What drew you to still photography as opposed to the moving image? Do you think there’s something more that a single image can offer that is possibly lost in motion picture?
Its funny because originally I felt quite the opposite, and when I was just starting out I was adamantly studying all things cinematography. I had always taken pictures but never had considered it something legitimate for myself and kept it as a hobby. It wasn’t until after a few years of working as motion picture camera assistant that I felt drawn to it more heavily, perhaps because of the immediacy and simplicity of the still camera when compared to motion. For myself any spark I had was lost in the motion picture process, and it felt incredibly liberating to strip things down to their simplest form. I don’t think a still image can offer more than a moving one, rather it offers a different experience, a condensed one. I feel a good photograph, a good documentary one in particular, not only freezes the instant of capture, but the feeling of the surrounding moments.
What is your favorite subject matter to shoot?
While I don’t have a particular subject I favor, I enjoy shooting anything that is genuine and unfolding in front of me. This is why I prefer reportage shooting to a studio setting. Set photography fits into this category and I’ve been doing a good bit recently, but I would really love to get involved with another documentary project.
What’s next?
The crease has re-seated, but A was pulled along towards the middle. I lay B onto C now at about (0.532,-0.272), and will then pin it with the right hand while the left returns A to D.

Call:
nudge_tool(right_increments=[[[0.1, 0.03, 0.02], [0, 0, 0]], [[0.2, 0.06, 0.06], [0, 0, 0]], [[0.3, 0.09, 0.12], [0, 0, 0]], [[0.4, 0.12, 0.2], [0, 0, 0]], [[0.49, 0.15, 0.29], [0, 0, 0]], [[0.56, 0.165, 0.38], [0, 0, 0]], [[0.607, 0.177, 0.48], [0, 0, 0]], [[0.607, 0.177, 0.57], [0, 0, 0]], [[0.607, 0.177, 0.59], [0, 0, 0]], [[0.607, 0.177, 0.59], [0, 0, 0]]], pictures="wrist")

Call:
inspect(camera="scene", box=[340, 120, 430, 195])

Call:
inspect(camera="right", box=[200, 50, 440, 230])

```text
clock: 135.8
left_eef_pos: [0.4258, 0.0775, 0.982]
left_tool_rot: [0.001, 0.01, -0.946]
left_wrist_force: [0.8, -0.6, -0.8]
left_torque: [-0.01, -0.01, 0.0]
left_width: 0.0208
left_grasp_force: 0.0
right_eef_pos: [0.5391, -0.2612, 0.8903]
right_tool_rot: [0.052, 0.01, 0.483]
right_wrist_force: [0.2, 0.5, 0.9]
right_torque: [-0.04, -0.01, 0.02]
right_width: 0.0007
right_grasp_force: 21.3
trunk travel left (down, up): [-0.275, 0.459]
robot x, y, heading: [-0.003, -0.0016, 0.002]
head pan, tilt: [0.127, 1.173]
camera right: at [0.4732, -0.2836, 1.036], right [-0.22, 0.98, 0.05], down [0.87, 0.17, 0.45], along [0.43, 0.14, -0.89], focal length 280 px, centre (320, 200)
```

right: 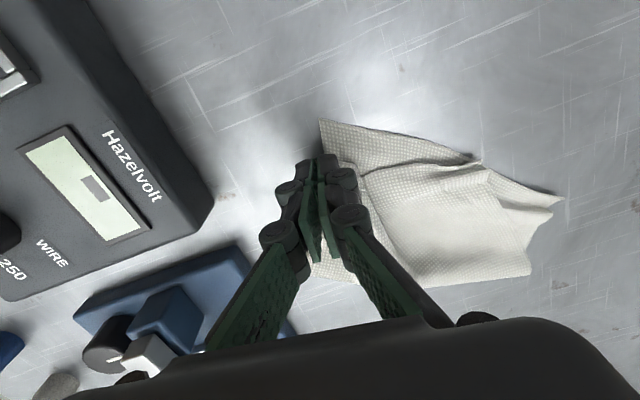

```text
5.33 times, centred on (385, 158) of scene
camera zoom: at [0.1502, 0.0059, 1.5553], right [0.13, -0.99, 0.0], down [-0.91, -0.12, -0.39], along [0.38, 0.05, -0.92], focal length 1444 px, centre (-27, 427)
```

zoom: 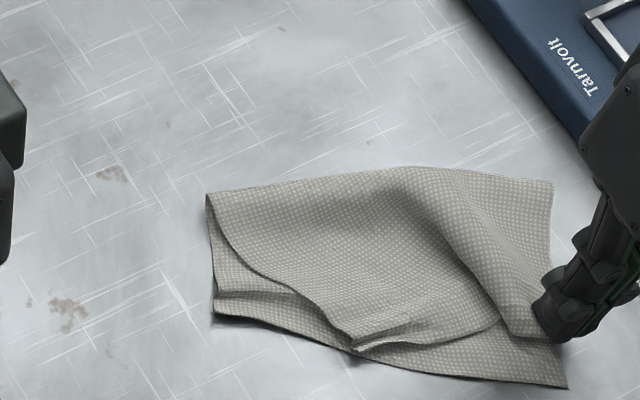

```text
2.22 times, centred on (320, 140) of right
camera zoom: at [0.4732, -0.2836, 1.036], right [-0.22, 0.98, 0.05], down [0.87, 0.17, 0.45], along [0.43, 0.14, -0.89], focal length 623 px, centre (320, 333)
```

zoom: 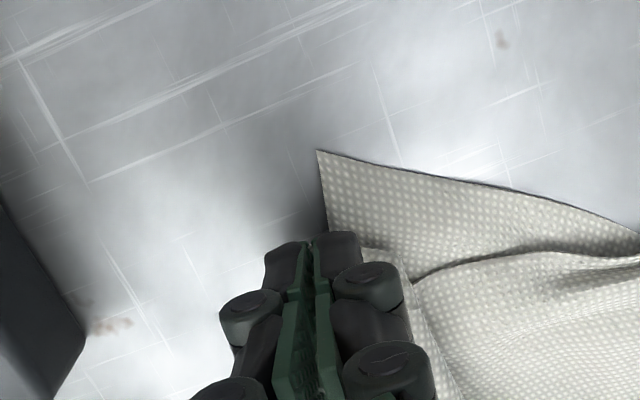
Where do you hope to explore more?
Well at the moment with the Greasy Hands Preachers we’re preparing to do some exhibitions to take around closer to the release of the film. Otherwise I’ve been taking some time to work on some small personal projects, one in particular that looks into what I consider the increasingly bizarre relationships between people and technology, or instances where the future has sort’ve collapsed onto the present. At the other end of the spectrum I’m very interested in remote atlantic islands, though it’s a far off subject to say the least. I’ve always called Los Angeles home, but that may change soon. Its all up in the air, we’ll see what life brings!